Assuming she receives full credit for good behavior, Winner will serve at least 85% of her sentence and has already served 34 months, according to her brief in support of her motion for compassionate release.

Winner said that as of April 9, there are at last 283 federal inmates and 125 Bureau of Prison employees who have tested positive for COVID-19, and her prison, FMC Carswell in Texas, has run out of hand sanitizer.

"Given Reality's vulnerability to COVID-19, prison is a particularly dangerous place for her," she said. "Inmates are confined to close quarters, eat meals in large dining halls, and use communal showers and recreational facilities."

Winner also said she has been examined by physicians, all of whom have found her to not be a threat to herself or others. She also said her offense was nonviolent, involved a single document, and was not on par with the Pentagon Papers or a massive WikiLeaks dump.

"Indeed, a three-year term is longer than every or almost every other case cited in her sentencing memorandum," Winner said. "Her continued incarceration during the COVID-10 pandemic may induce irreparable harm to her health.
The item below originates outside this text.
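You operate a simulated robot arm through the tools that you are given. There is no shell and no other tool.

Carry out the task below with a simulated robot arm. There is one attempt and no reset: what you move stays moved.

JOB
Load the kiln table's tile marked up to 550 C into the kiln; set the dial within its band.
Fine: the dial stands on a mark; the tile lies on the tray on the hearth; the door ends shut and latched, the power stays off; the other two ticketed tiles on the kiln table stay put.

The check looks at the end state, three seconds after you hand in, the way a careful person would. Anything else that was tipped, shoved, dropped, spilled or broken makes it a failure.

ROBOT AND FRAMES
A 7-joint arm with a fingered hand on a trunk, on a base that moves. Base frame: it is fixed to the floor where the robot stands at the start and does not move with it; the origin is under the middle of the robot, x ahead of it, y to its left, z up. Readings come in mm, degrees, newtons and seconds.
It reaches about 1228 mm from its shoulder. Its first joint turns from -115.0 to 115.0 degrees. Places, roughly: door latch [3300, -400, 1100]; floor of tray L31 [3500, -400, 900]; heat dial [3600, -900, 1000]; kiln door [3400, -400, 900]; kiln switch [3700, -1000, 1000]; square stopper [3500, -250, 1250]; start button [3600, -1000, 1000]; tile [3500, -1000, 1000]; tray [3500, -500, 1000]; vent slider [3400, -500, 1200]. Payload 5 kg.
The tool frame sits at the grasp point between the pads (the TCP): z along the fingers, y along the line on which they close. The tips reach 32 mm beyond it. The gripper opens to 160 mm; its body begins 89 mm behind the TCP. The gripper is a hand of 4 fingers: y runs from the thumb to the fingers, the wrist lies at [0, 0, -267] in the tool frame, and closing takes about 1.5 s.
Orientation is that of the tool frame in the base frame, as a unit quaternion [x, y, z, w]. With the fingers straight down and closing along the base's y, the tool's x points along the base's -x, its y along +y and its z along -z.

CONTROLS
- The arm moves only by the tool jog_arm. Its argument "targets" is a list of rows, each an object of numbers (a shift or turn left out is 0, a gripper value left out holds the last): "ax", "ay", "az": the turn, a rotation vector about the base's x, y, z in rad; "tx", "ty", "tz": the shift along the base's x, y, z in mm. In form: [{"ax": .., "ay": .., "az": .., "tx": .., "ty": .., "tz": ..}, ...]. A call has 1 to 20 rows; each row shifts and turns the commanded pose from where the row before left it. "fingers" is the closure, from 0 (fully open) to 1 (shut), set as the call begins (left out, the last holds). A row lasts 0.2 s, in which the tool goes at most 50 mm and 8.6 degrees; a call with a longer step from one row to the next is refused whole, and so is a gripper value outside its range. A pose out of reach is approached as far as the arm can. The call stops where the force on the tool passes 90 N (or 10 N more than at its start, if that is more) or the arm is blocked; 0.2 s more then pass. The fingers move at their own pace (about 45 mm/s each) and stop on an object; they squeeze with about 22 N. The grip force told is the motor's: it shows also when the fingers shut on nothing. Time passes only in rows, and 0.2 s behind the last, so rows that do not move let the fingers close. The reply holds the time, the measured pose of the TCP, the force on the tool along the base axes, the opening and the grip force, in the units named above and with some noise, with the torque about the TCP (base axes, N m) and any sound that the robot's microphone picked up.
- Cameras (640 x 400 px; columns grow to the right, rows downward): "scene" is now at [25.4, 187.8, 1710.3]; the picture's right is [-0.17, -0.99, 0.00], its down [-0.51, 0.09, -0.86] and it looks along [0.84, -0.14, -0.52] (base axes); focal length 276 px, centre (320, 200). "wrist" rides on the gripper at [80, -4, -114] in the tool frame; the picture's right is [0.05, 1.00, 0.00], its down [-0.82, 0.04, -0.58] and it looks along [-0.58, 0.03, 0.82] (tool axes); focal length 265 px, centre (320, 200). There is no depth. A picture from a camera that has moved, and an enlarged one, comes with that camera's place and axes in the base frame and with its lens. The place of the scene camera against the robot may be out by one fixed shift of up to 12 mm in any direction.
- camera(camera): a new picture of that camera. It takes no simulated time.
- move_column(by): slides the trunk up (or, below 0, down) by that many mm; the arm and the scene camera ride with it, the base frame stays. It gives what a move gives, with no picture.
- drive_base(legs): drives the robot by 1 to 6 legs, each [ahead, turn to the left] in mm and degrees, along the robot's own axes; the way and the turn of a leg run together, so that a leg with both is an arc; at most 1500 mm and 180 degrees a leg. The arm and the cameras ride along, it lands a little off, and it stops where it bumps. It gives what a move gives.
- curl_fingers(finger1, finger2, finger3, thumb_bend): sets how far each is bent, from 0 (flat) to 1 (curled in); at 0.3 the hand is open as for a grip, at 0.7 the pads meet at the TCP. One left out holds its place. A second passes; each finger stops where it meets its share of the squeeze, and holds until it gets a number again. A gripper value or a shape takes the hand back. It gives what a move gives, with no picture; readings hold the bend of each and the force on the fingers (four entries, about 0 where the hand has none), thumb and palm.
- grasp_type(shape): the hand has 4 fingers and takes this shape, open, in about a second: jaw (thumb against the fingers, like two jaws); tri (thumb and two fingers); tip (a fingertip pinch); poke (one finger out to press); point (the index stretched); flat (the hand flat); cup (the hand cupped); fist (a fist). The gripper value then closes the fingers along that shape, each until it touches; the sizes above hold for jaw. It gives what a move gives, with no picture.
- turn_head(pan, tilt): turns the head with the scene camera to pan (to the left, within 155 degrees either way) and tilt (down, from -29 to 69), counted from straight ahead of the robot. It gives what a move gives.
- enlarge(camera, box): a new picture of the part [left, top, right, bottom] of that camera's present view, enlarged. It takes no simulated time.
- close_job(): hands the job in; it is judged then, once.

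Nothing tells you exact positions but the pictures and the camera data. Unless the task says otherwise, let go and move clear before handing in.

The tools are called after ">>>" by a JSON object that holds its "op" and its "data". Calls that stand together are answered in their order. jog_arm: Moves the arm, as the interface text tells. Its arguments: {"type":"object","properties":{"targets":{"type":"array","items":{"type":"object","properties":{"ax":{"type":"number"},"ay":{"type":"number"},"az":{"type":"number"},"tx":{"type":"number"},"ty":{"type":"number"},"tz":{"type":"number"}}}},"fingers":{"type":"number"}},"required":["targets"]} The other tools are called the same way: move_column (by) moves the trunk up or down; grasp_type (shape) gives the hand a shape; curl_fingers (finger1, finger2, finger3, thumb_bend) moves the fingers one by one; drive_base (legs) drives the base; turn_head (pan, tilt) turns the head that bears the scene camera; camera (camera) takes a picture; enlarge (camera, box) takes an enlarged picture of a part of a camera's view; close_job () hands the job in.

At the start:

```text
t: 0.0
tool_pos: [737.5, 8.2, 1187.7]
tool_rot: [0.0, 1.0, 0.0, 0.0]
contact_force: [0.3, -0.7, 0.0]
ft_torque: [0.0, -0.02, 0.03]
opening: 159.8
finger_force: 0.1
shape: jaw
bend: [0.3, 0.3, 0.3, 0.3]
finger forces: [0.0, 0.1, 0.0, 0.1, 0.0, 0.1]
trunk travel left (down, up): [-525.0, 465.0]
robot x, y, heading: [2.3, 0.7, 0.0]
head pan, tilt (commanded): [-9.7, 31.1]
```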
To prolong her incarceration further would be to impose a sentence 'greater than necessary' to comply with the statutory purposes of punishment."

The U.S. Department of Justice and counsel for Winner did not immediately respond to requests for comment.

Winner is represented by Joe D. Whitley of Baker Donelson Bearman Caldwell & Berkowitz PC.

Counsel for the government was not immediately available.

The case is U.S. v. Winner, case number 1:17-cr-00034, in the U.S. District Court for the Southern District of Georgia.